These are hard questions, but questions that have to be asked on the TEDxEuston stage. Ali builds his argument in a way that will make you pause to think…and watch it again.

Moving from early Pan-Africanism towards an African Renaissance

Like the famous mythical Sankofa bird symbol, Africans must look into their past to create their future; acknowledging our previous mistakes and learning from them but also celebrating our successes and building on them.

A focus on African Renaissance gives an opportunity to reflect on Africa’s self-reliance trajectory and the need to demystify, appropriate and popularize our history, our shared values, and our narrative about the state of Africa today, in honor of the generations that went before us and to inspire current and future generations.

Pan-Africanism at its inception was more than just a search for racial or geographic identity.

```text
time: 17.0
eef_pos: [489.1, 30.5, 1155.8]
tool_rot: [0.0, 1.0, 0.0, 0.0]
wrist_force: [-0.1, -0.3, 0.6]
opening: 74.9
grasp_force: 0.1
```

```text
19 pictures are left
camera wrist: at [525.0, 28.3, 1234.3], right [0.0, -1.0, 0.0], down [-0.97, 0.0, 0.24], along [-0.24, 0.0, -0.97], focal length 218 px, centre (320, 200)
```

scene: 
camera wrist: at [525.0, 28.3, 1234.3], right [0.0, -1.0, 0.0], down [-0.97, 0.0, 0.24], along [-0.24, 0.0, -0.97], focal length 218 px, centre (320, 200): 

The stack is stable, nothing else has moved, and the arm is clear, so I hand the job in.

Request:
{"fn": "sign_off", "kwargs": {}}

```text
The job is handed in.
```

Initially led and popularized by Africans in the Diaspora such as Marcus Garvey and W.E.B. DuBois, it was a clear rejection of the laughable fallacy that Africans did not have a history. It was also a strong refutation of the mindset that defined Africa and Africans from the perspective of the historical experience of slavery, colonialism and racial discrimination.  Rather it was the affirmation of the rich cultural heritage of African societies and the importance of achieving freedom and continental unity.

Since then the concept of Pan-Africanism has continued to evolve, measured by the challenges and aspirations of the African continent. During the independence period, this ideology enabled Africans to overcome domination and oppression by ending colonialism and apartheid in the continent. The possibility of rapid socio-economic transformation of the continent was another goal promoted from early days. As noted by Emperor Hailé Selassié during the launch of the OAU, “Unless the political liberty for which Africans have for long struggled is complemented and bolstered by a corresponding economic and social growth, the breath of life which sustains our freedom may flicker out.” This statement still rings true. [1]

Despite strong political mobilization for the liberation from oppression, Africa has failed to fulfill its full potential. It is well known that in the early 1960s, at the time of the establishment of the OAU, there was high optimism that the continent will perform well. Several African countries were at par or had even higher GDP rates than their counterparts in Asia. It is now common place to mention that, the GDP per capita of Ghana and South Korea were at the same level in 1960. Up until 1975, the fastest growing developing country in the world was Gabon. Botswana’s growth rate exceeded that of Hong Kong, Taiwan, Malaysia, and Thailand. Despite the optimism of the time, Africa failed to complete the transformation journey which Asia has to a large degree now traversed. While East Asia’s share in world global exports grew from 2.25 % to 17.8% over a period of 40 years (1970 to 2010), Africa’s share in world global exports drastically reduced from 4.99% to the current 3.33%. This led to Africa being called the ‘hopeless continent’, ‘a scar on the conscience of humanity’ and many other Hegelian fallacies.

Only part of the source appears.